Résultats de la troisième commission rogatoire du 15 au 30 mars 2014
Après le
réquisitoire introductif du procureur général des Cae, on est passé à la
phase de l'instruction qui a débuté par une inculpation, celle de
Hissène Habré. Cette phase, très sensible, est sous le sceau du secret
d'instruction, mais fait partie intégrante du procès. On a désigné des
experts, des anthropologues, des spécialistes de l'histoire politique du
Tchad pour se faire éclairer sur certaines questions. Puis on a procédé
à une perquisition au domicile de M. Habré en présence de l'inculpé et
de son avocat. L'inculpé sera de nouveau extrait prochainement pour
l'ouverture des scellés des objets saisis chez lui. La
première commission rogatoire au Tchad avait pour mission d'entendre des
victimes, des témoins et visiter les charniers. A ce jour,
cinq-cent-vingt-deux (522) victimes et vingt-huit témoins ont été
entendus dans ce cadre. Nous nous sommes rendus dans l'est du Tchad pour
visiter des charniers. Des anthropologues vont procéder à l'exhumation
des cadavres pour leur identification. Actuellement, rien ne s'oppose
en principe, à une quatrième commission rogatoire. Les interrogatoires
vont se poursuivre, si nécessaire, et il est prévu le transfèrement à
Dakar de deux (2) inculpés détenus à Ndjamena. Interpol a été saisi pour
l'interpellation de deux (2) autres inculpés qui sont hors du Tchad. On
a obtenu l'engagement des autorités judiciaires tchadiennes pour ce
transfèrement. Des auditions et des confrontations sont ensuite prévues.
2014 sera, au bas mot, une année d'instruction et il faudra normalement
attendre 2015 pour la tenue de l'audience publique du procès.Chefs d'inculpation
Les personnes visées sont inculpées de crimes contre l'humanité, crimes de guerre et actes de tortures.

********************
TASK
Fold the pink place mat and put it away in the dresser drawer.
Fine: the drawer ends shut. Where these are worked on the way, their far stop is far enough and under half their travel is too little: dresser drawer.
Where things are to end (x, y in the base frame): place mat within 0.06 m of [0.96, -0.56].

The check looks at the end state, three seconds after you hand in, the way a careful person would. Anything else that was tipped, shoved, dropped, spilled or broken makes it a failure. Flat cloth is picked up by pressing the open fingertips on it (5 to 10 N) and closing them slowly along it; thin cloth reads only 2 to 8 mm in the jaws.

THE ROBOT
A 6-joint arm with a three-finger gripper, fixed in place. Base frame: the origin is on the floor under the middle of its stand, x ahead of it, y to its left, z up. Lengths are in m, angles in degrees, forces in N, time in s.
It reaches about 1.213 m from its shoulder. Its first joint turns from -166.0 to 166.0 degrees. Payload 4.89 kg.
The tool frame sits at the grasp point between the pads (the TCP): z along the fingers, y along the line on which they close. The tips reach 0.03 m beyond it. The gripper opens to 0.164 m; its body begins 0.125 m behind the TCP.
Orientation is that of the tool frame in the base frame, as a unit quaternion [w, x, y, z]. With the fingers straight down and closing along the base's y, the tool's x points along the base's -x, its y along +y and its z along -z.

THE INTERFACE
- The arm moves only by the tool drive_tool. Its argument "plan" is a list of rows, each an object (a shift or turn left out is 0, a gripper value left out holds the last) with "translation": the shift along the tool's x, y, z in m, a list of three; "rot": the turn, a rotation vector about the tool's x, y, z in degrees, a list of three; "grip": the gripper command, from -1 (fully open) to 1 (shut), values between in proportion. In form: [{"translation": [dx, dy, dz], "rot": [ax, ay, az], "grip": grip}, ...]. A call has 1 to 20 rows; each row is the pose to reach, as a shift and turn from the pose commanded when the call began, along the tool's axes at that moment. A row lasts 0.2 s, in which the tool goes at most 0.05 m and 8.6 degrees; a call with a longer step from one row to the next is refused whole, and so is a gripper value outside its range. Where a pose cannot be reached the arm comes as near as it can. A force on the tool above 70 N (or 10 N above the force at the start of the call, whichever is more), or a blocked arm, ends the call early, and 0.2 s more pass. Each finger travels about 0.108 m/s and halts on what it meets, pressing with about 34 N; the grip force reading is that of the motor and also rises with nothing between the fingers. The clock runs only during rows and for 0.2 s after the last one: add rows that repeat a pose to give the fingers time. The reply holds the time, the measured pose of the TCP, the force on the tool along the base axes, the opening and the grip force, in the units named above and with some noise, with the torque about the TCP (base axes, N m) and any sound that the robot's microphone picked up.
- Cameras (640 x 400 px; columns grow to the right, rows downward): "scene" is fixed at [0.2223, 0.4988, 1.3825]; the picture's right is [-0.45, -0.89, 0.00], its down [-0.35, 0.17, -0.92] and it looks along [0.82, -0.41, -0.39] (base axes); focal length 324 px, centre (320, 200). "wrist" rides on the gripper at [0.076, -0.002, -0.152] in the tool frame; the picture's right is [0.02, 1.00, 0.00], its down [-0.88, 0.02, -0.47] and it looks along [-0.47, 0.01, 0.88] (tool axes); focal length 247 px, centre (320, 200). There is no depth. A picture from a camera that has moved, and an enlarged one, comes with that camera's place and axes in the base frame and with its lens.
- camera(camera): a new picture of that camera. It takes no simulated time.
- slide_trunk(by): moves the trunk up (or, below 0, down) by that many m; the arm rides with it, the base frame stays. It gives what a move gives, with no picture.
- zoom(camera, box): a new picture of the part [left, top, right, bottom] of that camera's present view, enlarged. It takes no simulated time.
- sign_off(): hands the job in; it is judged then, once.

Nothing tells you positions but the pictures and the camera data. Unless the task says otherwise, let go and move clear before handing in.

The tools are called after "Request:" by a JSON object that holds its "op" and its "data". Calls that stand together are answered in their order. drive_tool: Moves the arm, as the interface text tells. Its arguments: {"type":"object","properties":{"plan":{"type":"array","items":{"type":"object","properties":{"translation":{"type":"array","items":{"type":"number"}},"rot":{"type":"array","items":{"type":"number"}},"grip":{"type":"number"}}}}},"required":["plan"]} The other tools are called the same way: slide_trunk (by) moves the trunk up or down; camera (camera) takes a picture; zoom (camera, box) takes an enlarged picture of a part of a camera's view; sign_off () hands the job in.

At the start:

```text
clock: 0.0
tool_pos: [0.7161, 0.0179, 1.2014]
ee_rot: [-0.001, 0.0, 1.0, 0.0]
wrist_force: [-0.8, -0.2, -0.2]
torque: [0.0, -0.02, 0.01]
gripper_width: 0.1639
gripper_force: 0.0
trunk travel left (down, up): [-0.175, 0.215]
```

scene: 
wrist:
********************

Stratégie du silence de Habre, Perquisition à son domicile
Les avocats
sont persona non grata dans les perquisitions et il n'existe aucune
disposition qui oblige le procureur à les laisser assister à ces
opérations. Mais la pratique au Sénégal tolère ce fait. La loi, elle,
permet à la personne perquisitionnée d'être présente ou, à défaut, de se
faire représenter par deux (2) personnes qui ne sont pas sous son
autorité dans le cas où elle se déroule en dehors de son domicile. Donc,
l'avocat ne peut pas s'opposer à une perquisition. Toutefois, les
objets saisis sont mis sous scellé et l'ouverture de ceux-ci se fait
obligatoirement en présence des conseils du perquisitionné. En outre, le
parquet peut juger utile de garder tout objet intéressant, à son sens,
la procédure. L'avocat peut s'opposer, par une requête, à la garde de
tel ou tel autre objet. La perquisition peut être faite par le procureur
lui-même ou par des officiers de police judiciaire, suivant l'article
83 du code de procédure pénale. Pour le cas de Habré, elle a été faite
par des officier de police judiciaire. Le principal intéresse n'a jamais
dit qu'on lui a volé tel ou tel autre objet. Ce sont des affabulations
d'un avocat qui ne respecte pas les institutions. S'il arrivait que
les avocats de Habré boycottent la procédure parce qu'ils ne
reconnaissaient pas les Cae, on aurait saisi le Bâtonnier de l'Ordre des
avocats pour lui en octroyer un. Aussi bien, que Habre parle ou garde
le silence, c'est pareil pour nous !
Archives de la Dds
Les
archives de la Dds (N.d.r. : Services de renseignements au Tchad) sont
très importantes parce qu'elles nous renseignent sur le rôle du
président de la République qui gérait directement ces archives.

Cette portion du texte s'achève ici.